TASK BRIEF:
How does the data below read from its first line through the line containing "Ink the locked"? Print those lines exactly.

======== DATA ========

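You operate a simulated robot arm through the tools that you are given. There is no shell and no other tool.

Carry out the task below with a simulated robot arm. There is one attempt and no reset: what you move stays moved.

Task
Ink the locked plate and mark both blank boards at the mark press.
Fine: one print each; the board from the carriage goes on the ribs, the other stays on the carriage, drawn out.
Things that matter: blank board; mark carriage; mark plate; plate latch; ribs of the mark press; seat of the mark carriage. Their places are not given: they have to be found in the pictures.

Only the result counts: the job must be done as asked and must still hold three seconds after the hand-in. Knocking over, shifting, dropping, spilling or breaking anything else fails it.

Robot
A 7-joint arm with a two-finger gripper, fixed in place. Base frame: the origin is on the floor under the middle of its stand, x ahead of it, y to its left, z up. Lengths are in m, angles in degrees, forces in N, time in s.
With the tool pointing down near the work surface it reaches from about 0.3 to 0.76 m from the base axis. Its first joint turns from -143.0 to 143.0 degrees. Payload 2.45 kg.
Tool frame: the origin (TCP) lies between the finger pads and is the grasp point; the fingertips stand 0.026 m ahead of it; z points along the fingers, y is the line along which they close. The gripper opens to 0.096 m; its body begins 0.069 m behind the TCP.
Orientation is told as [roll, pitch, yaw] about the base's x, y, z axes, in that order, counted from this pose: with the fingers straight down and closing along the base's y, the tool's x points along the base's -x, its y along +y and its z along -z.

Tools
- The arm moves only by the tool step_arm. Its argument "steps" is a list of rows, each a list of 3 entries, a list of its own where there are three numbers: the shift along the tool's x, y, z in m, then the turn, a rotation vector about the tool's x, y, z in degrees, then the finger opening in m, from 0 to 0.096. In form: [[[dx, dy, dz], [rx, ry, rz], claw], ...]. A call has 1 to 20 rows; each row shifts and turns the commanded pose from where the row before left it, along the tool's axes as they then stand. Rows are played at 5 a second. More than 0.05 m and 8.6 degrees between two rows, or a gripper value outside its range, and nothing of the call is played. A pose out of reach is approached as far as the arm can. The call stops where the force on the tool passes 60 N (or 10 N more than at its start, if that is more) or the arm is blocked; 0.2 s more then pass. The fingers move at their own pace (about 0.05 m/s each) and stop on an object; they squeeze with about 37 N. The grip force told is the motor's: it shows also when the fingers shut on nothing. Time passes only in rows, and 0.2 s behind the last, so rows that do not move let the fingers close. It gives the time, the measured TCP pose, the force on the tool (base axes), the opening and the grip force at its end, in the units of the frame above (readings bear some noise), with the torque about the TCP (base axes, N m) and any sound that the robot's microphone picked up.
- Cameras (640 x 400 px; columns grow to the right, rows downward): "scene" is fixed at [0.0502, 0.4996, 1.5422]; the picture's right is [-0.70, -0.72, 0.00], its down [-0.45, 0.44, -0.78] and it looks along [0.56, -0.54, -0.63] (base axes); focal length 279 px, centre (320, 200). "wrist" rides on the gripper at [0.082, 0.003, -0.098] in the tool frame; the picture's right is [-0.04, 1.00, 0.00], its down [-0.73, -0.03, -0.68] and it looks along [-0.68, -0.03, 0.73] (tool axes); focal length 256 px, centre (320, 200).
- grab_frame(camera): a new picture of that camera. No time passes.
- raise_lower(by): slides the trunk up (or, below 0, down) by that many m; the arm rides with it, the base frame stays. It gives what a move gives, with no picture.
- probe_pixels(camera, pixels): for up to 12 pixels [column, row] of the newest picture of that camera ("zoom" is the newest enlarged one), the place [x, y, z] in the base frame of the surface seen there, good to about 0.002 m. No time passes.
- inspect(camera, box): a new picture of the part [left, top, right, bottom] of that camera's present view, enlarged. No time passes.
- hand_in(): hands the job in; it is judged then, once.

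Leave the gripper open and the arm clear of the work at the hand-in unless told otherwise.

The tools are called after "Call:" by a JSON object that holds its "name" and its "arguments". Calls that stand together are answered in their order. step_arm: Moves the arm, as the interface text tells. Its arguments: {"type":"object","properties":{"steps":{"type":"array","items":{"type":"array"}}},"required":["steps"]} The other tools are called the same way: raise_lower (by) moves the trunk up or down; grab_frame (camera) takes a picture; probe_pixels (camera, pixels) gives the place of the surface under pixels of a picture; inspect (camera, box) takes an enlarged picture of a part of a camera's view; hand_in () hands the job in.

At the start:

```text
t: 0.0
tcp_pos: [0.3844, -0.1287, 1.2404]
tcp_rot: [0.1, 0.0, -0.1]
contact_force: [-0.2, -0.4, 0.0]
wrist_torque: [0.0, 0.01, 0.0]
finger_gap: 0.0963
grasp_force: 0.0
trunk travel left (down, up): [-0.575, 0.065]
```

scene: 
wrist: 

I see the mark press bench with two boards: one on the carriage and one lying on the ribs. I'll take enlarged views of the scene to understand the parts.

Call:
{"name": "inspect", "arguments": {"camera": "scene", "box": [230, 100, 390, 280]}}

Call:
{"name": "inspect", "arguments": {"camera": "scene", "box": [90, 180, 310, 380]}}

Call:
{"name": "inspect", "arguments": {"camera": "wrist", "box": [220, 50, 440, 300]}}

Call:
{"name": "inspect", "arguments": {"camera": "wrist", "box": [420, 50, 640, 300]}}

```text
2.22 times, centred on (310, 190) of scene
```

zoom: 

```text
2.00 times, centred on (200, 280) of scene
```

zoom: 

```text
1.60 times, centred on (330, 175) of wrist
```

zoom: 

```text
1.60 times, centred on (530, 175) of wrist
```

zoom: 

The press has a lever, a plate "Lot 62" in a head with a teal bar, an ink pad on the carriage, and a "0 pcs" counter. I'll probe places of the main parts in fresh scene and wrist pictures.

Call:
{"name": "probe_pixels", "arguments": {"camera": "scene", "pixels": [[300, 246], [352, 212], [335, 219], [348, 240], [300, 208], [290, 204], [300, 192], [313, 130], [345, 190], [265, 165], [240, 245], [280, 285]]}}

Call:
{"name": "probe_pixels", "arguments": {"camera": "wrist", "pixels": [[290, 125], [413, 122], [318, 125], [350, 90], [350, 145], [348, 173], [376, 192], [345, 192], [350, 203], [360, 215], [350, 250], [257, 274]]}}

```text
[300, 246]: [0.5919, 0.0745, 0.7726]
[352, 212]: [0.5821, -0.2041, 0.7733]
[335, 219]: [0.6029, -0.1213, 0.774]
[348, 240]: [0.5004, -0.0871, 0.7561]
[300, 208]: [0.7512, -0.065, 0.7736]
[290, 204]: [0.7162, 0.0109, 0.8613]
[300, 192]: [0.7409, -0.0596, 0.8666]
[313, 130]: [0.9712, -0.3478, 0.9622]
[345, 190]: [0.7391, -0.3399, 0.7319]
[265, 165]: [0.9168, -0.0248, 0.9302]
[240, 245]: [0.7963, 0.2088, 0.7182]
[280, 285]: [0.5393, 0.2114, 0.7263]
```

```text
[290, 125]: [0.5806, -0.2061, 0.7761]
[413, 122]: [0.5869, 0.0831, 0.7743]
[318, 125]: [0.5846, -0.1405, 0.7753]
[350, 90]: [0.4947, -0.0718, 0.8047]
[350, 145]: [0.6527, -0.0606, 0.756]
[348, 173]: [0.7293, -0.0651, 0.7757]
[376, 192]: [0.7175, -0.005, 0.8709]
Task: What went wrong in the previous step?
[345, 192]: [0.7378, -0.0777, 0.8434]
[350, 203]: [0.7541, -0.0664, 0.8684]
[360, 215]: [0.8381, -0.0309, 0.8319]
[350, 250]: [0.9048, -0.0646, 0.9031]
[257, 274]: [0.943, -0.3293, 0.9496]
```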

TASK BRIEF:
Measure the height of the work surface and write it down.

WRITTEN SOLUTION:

========

WRITTEN SOLUTION:
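You operate a simulated robot arm through the tools that you are given. There is no shell and no other tool.

Carry out the task below with a simulated robot arm. There is one attempt and no reset: what you move stays moved.

Task
Ink the locked plate and mark both blank boards at the mark press.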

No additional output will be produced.